Zo viel van tussen een bundeltje papier een foto op de grond, als een
vergeten uitroepteken. IK wilde haar achteloos wegbergen...tot ik ernaar keek. En plots werd de kamer klein en de wereld eindeloos groot.
Ik zag de heldere lach en de tintelende ogen van iemand die nu al jaren begraven is. Een bitter mens zei ooit: "De enige charme aan het verleden is, dat het voorbij is."
Het is niet goed, kunt u opwerpen, in het verleden te leven, je moet
voorwaarts durven kijken.
Maar waarom kun je niet voorwaarts kijken vanuit de rijke achtergrond
van je verleden? Waarom moeten herinneringen slijten?
Ze kunnen even goed groeien; het komt erop aan er zorg voor te dragen.
Ze zijn als warme humus, vruchtbare grond, waarop de dag van morgen kan gedijen.
En de littekens, diep in je hart, soms tot in je lichaam toe, bewijzen alleen maar dat je écht geleefd hebt.
In het verleden terugkijken, zonder erin te willen vluchten, is een fles donkere wijn uit de kelder halen; de buitenzijde is grijs van het stof, maar in je glas glanst een ontwakend verleden.
Dank zeggen aan wat voorbij is, is een levenskunst.
Weinig mensen kunnen dat.
Ze menen dat levenservaringen opdoen gelijk staat met groeien in bitterheid. Ze worden akrobaten van de zure lach en de opgehaalde schouders.
Dat is alleen maar verzuren en kil worden.

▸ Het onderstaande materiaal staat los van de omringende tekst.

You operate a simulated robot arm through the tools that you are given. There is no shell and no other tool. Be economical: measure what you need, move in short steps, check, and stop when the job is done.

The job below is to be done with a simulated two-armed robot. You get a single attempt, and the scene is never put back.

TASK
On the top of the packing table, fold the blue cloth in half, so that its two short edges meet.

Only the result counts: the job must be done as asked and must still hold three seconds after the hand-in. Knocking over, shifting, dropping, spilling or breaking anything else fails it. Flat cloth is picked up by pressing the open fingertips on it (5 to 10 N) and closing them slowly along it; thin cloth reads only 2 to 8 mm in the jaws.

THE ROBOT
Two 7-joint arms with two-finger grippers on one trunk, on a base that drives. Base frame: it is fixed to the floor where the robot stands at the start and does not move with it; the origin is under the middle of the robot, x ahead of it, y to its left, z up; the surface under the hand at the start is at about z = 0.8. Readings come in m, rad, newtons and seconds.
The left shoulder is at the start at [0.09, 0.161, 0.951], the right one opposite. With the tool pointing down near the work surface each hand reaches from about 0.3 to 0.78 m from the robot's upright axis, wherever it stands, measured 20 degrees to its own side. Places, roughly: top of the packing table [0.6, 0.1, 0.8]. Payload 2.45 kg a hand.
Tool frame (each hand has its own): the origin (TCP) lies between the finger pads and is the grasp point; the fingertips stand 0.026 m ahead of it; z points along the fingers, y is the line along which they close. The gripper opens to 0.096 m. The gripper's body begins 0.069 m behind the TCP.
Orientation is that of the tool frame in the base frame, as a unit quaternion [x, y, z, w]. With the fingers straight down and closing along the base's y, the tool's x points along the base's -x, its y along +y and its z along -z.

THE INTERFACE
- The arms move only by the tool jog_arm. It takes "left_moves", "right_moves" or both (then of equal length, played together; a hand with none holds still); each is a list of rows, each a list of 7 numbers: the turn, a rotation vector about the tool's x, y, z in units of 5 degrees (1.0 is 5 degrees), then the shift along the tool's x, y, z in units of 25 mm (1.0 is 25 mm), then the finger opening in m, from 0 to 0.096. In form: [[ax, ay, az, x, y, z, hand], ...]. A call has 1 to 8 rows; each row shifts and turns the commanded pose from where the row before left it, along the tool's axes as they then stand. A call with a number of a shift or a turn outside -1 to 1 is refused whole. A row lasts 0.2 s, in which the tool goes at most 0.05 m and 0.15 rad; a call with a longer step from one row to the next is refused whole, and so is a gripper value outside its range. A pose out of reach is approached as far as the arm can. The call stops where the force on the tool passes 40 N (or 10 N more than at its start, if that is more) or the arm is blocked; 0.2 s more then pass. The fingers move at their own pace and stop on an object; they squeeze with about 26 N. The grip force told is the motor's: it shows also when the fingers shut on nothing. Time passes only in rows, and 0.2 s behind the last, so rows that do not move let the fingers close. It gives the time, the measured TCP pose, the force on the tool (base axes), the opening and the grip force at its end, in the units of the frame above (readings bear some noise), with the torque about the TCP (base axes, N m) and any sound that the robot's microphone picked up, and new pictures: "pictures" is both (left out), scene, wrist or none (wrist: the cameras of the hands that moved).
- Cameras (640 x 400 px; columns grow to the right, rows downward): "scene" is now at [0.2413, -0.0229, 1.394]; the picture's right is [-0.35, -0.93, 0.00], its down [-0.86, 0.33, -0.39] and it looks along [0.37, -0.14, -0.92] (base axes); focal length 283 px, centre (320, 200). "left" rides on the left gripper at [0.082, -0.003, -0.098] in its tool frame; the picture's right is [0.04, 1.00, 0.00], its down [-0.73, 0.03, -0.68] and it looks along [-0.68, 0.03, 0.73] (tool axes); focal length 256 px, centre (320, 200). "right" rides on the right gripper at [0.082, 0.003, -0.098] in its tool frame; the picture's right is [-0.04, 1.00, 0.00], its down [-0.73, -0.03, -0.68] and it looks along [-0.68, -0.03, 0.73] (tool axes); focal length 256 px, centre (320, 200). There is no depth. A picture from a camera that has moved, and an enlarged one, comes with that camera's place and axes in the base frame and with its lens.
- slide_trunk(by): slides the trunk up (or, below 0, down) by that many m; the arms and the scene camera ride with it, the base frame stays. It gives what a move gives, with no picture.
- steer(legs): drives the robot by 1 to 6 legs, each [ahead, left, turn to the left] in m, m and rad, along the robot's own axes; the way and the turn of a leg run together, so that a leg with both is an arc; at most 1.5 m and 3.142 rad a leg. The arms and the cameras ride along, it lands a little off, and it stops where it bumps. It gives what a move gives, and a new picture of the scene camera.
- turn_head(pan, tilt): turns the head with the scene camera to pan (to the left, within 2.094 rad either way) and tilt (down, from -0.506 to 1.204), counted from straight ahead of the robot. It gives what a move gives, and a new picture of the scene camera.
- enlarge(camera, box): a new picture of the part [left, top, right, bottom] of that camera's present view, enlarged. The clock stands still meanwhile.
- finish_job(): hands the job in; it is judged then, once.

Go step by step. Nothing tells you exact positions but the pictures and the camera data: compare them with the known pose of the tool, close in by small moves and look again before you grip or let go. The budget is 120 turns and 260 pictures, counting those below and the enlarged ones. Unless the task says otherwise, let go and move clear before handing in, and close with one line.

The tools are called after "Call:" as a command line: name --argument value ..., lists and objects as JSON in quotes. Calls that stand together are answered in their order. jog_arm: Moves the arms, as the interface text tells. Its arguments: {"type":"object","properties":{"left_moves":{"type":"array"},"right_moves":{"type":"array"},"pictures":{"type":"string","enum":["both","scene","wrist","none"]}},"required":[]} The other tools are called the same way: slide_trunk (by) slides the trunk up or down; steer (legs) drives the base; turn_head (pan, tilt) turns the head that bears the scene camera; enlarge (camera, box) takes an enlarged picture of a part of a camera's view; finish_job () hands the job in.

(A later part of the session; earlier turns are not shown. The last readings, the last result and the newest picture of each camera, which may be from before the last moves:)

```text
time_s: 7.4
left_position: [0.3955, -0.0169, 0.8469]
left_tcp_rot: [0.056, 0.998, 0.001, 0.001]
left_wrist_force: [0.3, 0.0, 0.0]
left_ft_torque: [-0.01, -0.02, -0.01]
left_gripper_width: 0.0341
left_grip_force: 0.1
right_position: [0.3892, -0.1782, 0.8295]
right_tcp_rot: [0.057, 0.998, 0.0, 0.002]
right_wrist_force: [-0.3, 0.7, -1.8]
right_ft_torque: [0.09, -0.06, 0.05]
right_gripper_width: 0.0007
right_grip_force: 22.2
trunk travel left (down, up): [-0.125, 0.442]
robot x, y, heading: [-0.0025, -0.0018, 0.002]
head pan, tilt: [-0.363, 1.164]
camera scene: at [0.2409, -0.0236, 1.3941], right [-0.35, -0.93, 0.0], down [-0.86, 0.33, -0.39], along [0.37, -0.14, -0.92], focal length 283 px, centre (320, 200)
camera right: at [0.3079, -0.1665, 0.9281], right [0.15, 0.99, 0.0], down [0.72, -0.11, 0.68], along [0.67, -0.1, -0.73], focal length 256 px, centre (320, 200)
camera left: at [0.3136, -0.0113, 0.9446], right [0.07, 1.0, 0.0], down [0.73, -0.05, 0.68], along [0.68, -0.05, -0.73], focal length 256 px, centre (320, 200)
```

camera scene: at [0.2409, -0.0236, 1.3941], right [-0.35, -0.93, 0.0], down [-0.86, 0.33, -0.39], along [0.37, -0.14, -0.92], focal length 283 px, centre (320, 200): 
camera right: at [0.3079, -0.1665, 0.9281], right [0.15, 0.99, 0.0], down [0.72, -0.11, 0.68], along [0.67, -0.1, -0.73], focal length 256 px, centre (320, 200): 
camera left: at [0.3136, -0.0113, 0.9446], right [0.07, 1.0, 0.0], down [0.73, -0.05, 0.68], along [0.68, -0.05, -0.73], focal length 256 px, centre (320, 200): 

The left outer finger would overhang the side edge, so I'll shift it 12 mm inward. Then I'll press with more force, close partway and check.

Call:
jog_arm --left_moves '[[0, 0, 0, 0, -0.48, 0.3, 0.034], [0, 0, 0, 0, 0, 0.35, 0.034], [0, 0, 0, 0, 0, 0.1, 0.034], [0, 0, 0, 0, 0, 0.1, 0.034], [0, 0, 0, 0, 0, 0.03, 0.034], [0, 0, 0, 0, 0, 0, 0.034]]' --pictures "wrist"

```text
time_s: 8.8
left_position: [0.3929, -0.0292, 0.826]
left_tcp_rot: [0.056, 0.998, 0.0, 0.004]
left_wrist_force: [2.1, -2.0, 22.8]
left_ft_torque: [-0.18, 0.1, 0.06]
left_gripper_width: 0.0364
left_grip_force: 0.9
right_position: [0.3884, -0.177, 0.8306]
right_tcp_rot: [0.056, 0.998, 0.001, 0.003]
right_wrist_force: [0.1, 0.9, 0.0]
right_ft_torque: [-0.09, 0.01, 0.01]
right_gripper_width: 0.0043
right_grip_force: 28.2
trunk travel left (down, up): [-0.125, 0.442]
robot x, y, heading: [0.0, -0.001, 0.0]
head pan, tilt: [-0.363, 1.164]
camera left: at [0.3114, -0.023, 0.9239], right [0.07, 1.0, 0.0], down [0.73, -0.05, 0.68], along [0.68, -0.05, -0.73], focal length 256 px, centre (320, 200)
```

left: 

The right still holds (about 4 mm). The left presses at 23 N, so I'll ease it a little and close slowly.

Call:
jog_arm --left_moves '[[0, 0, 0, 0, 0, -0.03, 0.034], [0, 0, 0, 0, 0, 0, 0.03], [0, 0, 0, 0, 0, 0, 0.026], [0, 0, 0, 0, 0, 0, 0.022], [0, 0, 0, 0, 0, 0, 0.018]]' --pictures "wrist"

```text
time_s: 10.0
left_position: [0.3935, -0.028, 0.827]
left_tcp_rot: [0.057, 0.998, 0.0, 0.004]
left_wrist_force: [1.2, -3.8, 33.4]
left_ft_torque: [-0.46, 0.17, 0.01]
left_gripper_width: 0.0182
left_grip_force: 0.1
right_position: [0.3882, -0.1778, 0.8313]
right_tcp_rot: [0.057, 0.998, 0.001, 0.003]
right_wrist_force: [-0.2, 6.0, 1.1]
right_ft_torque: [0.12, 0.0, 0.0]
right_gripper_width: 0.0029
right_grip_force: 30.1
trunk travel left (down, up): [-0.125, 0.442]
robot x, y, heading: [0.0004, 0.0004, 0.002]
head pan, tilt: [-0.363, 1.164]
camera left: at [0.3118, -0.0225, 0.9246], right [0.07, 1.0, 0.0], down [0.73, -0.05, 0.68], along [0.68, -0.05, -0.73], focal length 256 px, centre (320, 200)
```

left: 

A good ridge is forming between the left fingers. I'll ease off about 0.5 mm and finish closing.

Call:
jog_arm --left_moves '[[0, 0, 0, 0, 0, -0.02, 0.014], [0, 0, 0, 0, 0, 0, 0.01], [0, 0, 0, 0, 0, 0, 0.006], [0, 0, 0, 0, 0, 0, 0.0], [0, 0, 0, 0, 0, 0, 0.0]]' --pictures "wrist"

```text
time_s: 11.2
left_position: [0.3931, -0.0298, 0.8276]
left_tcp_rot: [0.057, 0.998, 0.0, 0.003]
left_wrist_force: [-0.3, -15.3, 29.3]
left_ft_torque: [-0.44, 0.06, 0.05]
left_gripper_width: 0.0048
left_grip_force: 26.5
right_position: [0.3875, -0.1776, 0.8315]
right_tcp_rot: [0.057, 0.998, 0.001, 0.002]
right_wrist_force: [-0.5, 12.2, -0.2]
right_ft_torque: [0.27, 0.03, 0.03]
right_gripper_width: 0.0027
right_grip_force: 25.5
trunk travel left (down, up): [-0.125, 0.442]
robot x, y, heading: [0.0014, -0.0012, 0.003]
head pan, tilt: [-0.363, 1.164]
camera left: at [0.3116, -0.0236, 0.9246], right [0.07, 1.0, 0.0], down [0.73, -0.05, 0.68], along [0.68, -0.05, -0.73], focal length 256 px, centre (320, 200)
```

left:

Misschien heb je al dikwijls 'vaarwel' moeten zeggen. Of treur je nu om mensen bij wie je vroeger was. Misschien wil je nog houden van mensen die je niet meer ziet, omdat ze niet meer terugkeerden...
Iedereen zucht wel eens van: "Kon ik dit of dat maar eens overdoen."
Ondertussen wentelt het leven voort. Het verleden kan een milde schaduw worden, die je gestalte volledig maakt, een luisterende metgezel, die af en toe naar je wijst met een zwijgende vinger...
"Weet je nog?" fluisterde de foto, die op de grond lag. De man, languit in het gras, lachte me bemoedigend toe.
Hij is 'verleden'. Maar heel dichtbij.